Das frische Magazin
für Human Resources
Teamimpuls

Konflikte löst man mit Verstehen, nicht mit Recht haben

15Dez2025
3 min
Konflikt

HR-Know-how aus der Praxis für die Praxis

Inhalt

„Willst du recht haben oder glücklich sein?“ Dieses Zitat von Marshall Rosenberg bringt auf den Punkt, warum viele Konflikte unnötig eskalieren: das Bedürfnis, Recht zu haben.

In meiner Arbeit als Konfliktberater erlebe ich immer wieder, dass Menschen reflexhaft reagieren – verletzt, wütend oder enttäuscht – bevor sie wirklich verstehen, was passiert. Wer jedoch die Bedürfnisse beider Seiten erkennt, kann Konflikte lösen, statt sie zu verschärfen.

Was Emotionen im Konflikt wirklich zeigen

Wenn Menschen im Konflikt wütend, verletzt oder zurückhaltend reagieren, wird das oft als unangenehm empfunden. Dabei sind diese Reaktionen Hinweise, keine Probleme. Sie zeigen, dass bei der betreffenden Person ein Bedürfnis verletzt ist: sei es nach Anerkennung, Sicherheit, Einfluss oder Zugehörigkeit.

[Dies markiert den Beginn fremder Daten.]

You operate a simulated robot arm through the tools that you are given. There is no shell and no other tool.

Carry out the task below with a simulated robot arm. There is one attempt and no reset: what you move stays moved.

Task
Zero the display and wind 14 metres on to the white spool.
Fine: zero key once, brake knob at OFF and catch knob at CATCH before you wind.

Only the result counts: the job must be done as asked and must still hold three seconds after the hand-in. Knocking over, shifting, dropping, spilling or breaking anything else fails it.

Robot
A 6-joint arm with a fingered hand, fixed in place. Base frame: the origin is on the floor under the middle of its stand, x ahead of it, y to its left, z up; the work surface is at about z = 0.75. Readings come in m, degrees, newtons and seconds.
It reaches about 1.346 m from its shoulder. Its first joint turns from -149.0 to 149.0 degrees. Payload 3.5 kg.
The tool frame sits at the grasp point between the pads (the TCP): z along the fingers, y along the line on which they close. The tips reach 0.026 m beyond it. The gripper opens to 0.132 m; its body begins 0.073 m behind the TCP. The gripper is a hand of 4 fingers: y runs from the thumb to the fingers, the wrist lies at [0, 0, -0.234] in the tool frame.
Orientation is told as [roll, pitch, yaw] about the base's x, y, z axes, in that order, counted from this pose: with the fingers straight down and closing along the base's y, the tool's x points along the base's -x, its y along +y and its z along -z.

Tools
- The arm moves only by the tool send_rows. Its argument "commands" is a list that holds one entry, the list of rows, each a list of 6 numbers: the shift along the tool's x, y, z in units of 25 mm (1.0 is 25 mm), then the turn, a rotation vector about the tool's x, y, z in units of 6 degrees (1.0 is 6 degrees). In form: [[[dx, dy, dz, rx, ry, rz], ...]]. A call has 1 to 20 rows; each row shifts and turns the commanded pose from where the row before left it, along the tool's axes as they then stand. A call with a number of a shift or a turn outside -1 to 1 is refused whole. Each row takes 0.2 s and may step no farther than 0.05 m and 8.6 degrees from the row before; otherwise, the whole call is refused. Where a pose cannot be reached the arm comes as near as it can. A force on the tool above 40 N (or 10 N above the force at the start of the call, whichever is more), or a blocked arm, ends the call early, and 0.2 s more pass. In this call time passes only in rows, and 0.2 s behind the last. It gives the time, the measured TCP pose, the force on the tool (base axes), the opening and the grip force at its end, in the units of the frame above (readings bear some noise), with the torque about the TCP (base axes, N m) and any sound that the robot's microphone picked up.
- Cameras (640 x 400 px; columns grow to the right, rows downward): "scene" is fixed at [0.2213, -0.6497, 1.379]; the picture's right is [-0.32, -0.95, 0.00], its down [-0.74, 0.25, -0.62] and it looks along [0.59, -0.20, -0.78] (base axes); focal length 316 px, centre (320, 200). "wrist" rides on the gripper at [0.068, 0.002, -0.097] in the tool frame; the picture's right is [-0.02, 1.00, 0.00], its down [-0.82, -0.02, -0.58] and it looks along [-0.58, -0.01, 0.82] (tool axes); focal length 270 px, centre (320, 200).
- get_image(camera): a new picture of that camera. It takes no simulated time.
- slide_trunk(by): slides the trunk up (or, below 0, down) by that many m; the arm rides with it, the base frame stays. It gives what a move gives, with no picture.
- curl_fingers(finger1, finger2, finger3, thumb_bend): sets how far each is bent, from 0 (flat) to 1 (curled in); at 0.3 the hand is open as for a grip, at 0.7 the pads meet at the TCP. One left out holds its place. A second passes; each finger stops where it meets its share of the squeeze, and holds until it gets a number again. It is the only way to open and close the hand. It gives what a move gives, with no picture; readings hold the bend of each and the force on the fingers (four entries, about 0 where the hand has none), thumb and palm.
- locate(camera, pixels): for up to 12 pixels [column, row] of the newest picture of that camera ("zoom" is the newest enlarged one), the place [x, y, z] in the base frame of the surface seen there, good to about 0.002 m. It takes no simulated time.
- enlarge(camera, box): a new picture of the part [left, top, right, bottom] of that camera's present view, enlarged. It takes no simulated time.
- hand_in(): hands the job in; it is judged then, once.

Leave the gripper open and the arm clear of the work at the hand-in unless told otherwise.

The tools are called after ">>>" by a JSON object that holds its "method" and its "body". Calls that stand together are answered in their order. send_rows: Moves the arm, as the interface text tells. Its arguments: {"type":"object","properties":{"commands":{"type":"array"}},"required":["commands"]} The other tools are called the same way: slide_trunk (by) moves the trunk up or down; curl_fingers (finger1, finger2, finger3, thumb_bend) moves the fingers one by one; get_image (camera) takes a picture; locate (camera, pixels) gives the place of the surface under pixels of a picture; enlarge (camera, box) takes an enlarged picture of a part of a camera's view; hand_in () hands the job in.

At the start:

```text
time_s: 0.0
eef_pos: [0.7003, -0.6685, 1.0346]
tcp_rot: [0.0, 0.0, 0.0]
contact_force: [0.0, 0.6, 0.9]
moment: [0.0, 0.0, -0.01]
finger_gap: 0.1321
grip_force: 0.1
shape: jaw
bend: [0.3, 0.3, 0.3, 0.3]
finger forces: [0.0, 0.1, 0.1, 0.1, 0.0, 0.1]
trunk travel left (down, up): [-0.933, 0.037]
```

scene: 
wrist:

Der persönliche Gerechtigkeitssinn verstärkt diese Reaktionen. Jeder hat seine eigene Vorstellung davon, was fair oder richtig ist. Wird diese innere Norm verletzt, entsteht Druck, oft stärker als durch den eigentlichen Auslöser. Dieser Druck lässt Menschen sich verteidigen, hart reagieren und verhärten. Die Gegenseite erlebt das Gleiche, so beginnt die typische Eskalationsspirale.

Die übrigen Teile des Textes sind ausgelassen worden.